2.3.2 Stability data supplied to yachts

1. Can describe the content of the stability data booklet supplied to yachts.
2. Can use the information given in a yacht stability booklet to determine load condition.

2.4 Loll, dry-docking and longitudinal stability

2.4.1 Angle of loll

1. Can explain that an initial upright vessel with a negative GM when subjected to an external force will create a capsizing moment.
2. Can explain that provided a vessel with a small negative GM has sufficient stability it will lie in equilibrium at an angle of loll.
3. Can explain the dangers to a vessel lying at an angle of loll in still water when it is subjected to wave action at sea or movements of a mass on board.
4. Can explain the methods that can be used to correct an angle of loll and achieve a positive GM.
5. Can explain how an angle of loll may be corrected or reduced on a vessel fitted with an empty tank subdivided at the centre line.
6. Can distinguish between list and loll.

2.4.2 Dry-docking

1. Can explain the process of slipping and lifting.
2. Can explain the use of a docking plan.
3. Can explain the preparation of the yacht and the dry-dock prior to dry- docking.
4. Can explain the need for an acceptable trim and adequate GM when dry- docking.
5. Can define critical period and critical moment.
6. Can explain the meaning of P force and the effect it has on the stability of the vessel.
7. Can explain the importance of duplicating arrival tank soundings and other weight distributions when departing the dry-dock.
8. Can explain the importance of aligning the support structure and lifting equipment with the vessel’s main strength members.

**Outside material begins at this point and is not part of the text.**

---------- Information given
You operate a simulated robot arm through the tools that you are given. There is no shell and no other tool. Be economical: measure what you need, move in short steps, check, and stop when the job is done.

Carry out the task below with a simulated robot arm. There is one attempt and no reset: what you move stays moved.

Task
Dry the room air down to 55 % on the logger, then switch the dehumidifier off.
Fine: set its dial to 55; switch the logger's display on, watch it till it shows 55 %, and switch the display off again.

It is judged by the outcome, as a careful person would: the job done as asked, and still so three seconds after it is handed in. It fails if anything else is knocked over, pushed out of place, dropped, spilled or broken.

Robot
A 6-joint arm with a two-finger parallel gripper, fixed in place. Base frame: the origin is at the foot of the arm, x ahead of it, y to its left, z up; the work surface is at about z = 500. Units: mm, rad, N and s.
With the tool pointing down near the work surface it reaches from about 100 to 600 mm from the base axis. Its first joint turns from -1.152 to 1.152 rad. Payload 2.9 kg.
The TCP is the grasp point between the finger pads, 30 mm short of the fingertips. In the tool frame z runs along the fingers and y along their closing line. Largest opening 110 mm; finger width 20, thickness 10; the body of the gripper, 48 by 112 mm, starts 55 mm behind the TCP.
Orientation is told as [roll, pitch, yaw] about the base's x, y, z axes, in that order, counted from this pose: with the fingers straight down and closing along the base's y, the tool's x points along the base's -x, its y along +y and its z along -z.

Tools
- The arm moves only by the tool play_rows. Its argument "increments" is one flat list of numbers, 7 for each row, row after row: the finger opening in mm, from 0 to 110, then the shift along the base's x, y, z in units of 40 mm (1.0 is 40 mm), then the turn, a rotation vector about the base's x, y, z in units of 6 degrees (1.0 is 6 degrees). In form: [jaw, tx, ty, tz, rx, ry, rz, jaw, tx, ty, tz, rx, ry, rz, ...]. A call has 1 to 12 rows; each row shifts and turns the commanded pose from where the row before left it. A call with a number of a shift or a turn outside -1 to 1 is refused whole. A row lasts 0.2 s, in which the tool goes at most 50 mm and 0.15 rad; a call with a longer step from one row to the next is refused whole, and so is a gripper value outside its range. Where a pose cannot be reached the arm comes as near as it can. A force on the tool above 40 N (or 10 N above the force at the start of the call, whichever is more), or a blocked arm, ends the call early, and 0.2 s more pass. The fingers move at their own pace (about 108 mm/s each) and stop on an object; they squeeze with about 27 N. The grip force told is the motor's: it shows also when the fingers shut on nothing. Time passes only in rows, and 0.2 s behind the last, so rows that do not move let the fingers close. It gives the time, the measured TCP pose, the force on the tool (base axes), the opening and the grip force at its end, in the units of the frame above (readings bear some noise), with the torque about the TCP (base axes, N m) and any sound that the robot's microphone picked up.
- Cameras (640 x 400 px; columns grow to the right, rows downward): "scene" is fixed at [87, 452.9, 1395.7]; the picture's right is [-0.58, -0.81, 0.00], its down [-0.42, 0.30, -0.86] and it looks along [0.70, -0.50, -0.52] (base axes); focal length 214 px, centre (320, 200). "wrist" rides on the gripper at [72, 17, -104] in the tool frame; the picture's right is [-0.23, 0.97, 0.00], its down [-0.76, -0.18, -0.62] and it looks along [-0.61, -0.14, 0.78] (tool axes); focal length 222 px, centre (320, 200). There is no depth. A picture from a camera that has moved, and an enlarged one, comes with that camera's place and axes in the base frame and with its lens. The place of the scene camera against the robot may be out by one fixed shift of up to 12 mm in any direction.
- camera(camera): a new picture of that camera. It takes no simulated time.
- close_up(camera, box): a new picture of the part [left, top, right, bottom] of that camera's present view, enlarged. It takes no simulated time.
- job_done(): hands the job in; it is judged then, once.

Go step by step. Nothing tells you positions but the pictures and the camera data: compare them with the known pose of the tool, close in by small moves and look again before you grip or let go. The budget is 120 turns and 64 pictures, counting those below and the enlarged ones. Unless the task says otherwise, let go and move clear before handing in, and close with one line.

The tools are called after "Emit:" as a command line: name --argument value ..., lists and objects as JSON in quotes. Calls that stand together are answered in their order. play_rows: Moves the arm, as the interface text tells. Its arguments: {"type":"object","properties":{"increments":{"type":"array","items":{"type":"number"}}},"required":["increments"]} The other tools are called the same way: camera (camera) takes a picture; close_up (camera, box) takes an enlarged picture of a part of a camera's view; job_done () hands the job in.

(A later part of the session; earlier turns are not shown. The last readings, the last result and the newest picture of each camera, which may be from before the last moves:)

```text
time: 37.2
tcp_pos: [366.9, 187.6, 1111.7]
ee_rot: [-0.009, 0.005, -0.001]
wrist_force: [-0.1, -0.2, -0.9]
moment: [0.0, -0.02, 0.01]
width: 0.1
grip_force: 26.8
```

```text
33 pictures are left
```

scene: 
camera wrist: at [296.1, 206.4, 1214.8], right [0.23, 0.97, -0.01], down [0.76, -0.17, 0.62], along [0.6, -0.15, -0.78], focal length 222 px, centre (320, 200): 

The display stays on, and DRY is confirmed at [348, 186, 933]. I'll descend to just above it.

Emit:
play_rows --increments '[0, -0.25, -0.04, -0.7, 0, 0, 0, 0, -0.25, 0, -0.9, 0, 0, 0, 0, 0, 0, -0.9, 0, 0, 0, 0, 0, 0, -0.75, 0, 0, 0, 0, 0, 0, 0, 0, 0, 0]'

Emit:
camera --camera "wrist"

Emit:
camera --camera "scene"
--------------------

2.4.3 Longitudinal stability

1. Can define forward perpendicular, after perpendicular, length between perpendiculars, length overall.
2. Can define trim, change of trim, longitudinal centre of floatation, longitudinal centre of gravity, longitudinal centre of buoyancy and the moment to change trim one centimetre (MCTC).
3. Can calculate the chance of trim of a vessel when a weight already on board is shifted longitudinally when given the longitudinal centre of flotation (LCF) and MCTC.